L’IA dit on est un levier d’inclusion pour les femmes africaines. Encore faut il que ces femmes soient formées. Y va-t-il des programmes de formation?
Au niveau global, Il existe aujourd’hui de nombreuses initiatives et programmes qui adressent la question de la femme dans la tech et l’IA et cherchent à promouvoir le rôle de la femme scientifique et chercheuse dans la société, en l’encourageant à apporter des solutions pour répondre aux défis économiques, sociaux et environnementaux et sanitaires, notamment à travers l’application de l’IA.
Selon le Forum Economique Mondial en 2018, la proportion des femmes dans le numérique mondial, tous secteurs confondus, est inférieur à 25%. En Afrique, ces proportions sont revues à la baisse et entravent l’édification d’un continent plus inclusif, prospère et durable.
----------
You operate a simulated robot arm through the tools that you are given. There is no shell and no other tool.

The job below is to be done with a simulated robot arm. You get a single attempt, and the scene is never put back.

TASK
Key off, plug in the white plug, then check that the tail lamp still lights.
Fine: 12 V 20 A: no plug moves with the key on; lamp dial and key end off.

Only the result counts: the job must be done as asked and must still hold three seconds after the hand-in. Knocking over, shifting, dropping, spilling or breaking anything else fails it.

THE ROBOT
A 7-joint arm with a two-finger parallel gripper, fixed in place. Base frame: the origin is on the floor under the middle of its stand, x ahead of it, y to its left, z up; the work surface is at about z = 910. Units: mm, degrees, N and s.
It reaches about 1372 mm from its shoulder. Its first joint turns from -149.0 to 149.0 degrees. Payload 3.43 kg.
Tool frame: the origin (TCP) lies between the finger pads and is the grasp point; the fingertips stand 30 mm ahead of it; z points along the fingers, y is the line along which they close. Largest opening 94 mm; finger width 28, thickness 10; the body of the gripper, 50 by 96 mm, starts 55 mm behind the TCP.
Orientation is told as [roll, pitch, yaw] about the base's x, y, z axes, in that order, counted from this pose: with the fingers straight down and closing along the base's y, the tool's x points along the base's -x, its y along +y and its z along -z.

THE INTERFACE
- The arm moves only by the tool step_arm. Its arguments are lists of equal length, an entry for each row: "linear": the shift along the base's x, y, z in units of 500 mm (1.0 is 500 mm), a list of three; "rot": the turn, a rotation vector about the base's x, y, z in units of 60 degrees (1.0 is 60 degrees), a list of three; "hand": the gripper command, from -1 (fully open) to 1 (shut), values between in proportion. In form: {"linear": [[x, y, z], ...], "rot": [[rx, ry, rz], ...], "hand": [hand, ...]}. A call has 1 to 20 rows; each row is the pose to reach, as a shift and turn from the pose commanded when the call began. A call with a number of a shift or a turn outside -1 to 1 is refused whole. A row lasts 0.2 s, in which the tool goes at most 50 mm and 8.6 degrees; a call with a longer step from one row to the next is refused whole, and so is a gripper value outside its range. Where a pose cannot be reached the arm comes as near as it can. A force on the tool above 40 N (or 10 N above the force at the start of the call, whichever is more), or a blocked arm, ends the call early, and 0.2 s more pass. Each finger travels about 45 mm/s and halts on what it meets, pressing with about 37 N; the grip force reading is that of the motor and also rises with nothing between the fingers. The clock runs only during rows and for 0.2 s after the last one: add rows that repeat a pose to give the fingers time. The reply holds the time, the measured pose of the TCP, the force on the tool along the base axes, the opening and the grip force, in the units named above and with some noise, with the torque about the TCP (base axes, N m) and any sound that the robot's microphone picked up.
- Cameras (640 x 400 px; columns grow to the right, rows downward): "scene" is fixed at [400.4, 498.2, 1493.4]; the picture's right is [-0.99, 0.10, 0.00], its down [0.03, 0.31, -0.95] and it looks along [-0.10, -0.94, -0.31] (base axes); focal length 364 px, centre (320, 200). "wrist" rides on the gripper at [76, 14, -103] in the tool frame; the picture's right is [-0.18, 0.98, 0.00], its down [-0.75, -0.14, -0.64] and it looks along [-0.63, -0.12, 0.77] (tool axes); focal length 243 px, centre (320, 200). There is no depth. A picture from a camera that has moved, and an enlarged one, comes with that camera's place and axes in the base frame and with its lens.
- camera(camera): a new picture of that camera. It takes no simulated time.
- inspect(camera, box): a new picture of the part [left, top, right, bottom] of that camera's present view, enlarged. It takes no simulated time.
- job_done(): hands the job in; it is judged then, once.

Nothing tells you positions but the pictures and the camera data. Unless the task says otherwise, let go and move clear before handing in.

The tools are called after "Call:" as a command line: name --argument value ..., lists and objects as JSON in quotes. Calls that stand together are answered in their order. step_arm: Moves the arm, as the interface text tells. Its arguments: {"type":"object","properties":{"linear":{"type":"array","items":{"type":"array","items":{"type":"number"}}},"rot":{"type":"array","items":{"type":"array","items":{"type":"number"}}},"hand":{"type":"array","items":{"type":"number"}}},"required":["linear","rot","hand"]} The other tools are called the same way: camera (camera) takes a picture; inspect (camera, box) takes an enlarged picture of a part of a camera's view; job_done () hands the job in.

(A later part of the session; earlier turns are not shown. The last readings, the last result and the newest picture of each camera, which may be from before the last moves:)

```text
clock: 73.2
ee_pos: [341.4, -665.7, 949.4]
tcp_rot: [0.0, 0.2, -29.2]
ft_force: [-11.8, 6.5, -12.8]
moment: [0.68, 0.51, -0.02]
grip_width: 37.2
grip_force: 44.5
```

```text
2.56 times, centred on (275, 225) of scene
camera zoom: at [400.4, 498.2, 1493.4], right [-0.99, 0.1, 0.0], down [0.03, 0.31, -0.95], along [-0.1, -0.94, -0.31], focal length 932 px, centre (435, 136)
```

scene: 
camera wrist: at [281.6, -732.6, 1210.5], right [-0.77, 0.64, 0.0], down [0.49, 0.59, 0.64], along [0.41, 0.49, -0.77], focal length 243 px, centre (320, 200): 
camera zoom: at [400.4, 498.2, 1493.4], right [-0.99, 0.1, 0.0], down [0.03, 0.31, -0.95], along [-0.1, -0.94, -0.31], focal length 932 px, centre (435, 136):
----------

En effet, même si les Femmes représentent plus de 50% de la population africaine, elles ne contribuent qu’à environ 33% du PIB du continent.
Convaincus du rôle de la Femme africaine dans l’accélération du numérique et du développement de l’Afrique, la Fondation OCP et Ai movement-UM6P proposent de mettre en place un programme qui participerait à la transformation technologique de l’Afrique par les Femmes.
Intitulé « Women in Tech and IA » ce programme a pour objectif de stimuler la participation de la femme africaine dans différents domaines liés aux secteurs de l’Intelligence Artificielle (IA). L’objectif global du programme est de contribuer au « développement des solutions technologiques basées sur l’IA portées par les femmes et adaptées aux réalités et défis de l’Afrique ».
A terme, le programme vise à promouvoir les talents des femmes africaines dans l’IA pour stimuler la création et le développement de nouvelles technologies, ainsi que des startups permettant d’améliorer les systèmes agricoles et alimentaires, éducatifs et sociaux et de s'attaquer aux défis sanitaires, climatiques et environnementaux urgents du continent africain.